8. Coraline (Dir: Henry Selick)

One of the great achievements of animation these days, apart from the constantly improved technology, is that filmmakers now have finally decided you don’t always have to treat a young audience with children. Coraline is a real suspense-builder, and a visually gorgeous, small-scale horror story. The fact that the very youngest audience members might find it a little threatening should be to the benefit of everyone else in the large audience this movie deserves.

9. Up (Dir: Pete Docter)

One starts to wonder if the string of modern classics from Pixar is ever going to end. While the meditative epilogue may be the single best thing about Up, this colorful and imaginative tale of never giving up is breaking even more new ground, putting an old man front and center. Without encountering pacing problems, the movie seamlessly incorporates old people’s somewhat slower life rhytm into its very fabric, and the result, as we’ve come to expect, is great.

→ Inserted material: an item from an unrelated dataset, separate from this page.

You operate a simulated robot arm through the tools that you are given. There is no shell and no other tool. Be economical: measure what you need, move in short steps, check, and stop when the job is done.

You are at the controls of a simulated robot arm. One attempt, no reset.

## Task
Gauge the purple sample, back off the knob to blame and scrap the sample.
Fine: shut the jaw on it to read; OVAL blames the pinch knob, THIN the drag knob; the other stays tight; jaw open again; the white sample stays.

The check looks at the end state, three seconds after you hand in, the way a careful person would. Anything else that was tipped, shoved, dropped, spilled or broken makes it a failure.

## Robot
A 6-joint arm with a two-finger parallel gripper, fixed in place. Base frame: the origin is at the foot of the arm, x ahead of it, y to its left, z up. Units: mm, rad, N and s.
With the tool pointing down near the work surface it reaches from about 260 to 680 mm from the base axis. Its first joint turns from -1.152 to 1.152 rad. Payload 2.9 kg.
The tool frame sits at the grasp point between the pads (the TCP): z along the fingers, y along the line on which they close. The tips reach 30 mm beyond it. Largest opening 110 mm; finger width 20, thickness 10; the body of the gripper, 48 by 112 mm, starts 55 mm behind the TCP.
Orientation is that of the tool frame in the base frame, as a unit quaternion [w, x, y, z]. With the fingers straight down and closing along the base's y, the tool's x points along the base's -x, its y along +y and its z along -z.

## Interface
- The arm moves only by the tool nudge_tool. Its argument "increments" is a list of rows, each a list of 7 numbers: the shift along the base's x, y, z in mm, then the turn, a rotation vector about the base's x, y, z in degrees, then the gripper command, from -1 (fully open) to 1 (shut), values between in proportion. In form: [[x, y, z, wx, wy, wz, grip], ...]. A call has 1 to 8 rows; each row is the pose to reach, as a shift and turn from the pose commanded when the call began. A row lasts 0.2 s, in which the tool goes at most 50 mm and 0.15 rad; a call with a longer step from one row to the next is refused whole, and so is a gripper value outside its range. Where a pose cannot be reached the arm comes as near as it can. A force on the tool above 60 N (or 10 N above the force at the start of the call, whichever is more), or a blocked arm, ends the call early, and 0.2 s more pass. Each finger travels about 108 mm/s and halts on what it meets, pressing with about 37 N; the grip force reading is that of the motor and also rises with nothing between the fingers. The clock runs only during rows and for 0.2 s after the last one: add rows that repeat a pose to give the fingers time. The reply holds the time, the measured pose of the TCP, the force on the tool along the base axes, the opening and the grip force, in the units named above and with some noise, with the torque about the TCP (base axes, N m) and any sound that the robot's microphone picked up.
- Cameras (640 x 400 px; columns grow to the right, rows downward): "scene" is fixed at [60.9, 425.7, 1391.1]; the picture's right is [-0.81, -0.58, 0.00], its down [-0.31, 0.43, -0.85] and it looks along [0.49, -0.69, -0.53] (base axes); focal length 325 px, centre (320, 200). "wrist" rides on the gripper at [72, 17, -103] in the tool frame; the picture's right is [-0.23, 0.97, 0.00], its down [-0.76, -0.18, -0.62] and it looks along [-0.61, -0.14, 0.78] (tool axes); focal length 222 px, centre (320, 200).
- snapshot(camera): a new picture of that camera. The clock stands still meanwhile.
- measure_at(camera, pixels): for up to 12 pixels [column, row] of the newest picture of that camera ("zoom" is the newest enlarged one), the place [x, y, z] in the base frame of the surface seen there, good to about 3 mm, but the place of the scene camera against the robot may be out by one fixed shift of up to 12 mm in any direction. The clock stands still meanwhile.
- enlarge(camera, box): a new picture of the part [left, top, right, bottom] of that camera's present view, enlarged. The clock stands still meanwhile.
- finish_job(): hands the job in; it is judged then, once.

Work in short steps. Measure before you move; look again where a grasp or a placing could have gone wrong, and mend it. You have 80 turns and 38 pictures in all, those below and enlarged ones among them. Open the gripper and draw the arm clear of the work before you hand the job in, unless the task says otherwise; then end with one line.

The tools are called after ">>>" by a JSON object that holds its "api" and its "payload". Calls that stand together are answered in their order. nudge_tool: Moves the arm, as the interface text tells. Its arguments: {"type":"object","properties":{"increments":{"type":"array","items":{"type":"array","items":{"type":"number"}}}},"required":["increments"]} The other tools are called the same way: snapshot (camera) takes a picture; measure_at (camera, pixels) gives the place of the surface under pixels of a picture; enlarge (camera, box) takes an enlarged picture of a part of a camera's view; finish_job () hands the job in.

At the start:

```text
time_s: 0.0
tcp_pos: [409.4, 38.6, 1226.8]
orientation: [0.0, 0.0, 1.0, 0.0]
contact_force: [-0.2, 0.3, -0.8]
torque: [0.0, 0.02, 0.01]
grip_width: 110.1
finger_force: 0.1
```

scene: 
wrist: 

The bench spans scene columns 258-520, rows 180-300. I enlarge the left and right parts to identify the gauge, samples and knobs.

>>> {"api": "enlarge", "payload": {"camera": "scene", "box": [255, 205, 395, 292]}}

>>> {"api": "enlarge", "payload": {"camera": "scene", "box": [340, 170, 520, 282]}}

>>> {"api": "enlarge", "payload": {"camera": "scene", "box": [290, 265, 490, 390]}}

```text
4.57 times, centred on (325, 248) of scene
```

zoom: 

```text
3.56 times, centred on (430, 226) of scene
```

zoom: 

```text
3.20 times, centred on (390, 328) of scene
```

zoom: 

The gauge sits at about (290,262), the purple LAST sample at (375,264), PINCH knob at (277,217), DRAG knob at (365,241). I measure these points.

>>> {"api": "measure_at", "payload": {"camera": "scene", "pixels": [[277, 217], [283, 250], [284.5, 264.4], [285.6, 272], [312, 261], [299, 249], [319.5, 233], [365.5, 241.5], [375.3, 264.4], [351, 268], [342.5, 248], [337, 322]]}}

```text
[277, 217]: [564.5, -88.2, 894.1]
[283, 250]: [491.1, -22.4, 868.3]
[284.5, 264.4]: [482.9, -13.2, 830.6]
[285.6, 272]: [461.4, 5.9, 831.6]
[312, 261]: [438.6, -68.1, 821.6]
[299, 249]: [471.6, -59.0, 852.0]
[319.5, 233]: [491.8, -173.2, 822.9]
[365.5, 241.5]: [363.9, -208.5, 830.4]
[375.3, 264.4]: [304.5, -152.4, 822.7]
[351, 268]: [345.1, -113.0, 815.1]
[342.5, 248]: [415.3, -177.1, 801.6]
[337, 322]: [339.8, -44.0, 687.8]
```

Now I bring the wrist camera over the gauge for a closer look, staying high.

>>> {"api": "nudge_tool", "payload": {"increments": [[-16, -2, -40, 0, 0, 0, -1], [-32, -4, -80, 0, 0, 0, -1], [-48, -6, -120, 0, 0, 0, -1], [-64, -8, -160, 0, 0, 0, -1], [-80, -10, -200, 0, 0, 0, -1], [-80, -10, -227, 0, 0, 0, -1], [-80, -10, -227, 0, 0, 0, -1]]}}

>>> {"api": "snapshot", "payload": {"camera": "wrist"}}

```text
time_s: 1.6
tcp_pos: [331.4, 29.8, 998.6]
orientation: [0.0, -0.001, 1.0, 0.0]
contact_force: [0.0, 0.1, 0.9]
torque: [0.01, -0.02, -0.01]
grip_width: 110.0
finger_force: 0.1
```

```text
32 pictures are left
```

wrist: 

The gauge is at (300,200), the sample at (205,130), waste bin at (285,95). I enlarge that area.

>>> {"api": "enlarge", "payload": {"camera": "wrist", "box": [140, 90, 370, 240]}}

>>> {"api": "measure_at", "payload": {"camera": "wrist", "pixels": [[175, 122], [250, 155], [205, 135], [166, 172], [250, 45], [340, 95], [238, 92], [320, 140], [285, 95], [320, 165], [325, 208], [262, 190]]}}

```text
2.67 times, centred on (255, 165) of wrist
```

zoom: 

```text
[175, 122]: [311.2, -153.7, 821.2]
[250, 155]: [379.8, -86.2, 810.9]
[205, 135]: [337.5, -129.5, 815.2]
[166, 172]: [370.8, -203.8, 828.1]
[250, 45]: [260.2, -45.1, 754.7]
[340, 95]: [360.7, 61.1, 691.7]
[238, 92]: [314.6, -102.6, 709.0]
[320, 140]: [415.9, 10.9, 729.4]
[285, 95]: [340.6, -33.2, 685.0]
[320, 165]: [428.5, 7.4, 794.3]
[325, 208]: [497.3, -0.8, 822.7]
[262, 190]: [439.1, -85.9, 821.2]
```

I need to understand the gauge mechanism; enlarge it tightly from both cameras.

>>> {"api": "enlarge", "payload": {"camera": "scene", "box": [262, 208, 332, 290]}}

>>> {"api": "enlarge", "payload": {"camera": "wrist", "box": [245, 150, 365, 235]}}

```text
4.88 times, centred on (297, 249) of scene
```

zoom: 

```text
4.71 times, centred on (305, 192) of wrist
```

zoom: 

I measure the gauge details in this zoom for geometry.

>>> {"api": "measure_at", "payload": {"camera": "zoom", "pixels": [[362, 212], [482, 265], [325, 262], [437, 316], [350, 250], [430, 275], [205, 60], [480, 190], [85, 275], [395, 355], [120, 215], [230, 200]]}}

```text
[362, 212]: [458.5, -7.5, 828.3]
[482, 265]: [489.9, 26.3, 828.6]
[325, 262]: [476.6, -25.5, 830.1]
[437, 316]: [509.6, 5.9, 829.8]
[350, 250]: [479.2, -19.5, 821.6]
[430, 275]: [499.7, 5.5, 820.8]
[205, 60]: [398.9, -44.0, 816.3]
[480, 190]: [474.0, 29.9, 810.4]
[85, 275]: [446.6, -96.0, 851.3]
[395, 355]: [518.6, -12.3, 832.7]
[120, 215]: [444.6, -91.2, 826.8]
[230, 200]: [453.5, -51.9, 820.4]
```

10. Art & Copy (Dir: Doug Pray)

Doug Pray’s upbeat cultural history of the modern television commercial was yet another festival treat. Whether exotic for a European audience or nostalgic for an American, Pray’s interviews with some of the most successful people of the ad business for once, and thankfully, steers clear of the moralism of the conversation about ads, to instead investigate how many of them have become cultural institutions. ‘Doing a movie about how bad ads are for you would have been the easy thing to do’, he explained in a post-screening Q&A. We should be glad he decided to do the hard thing instead.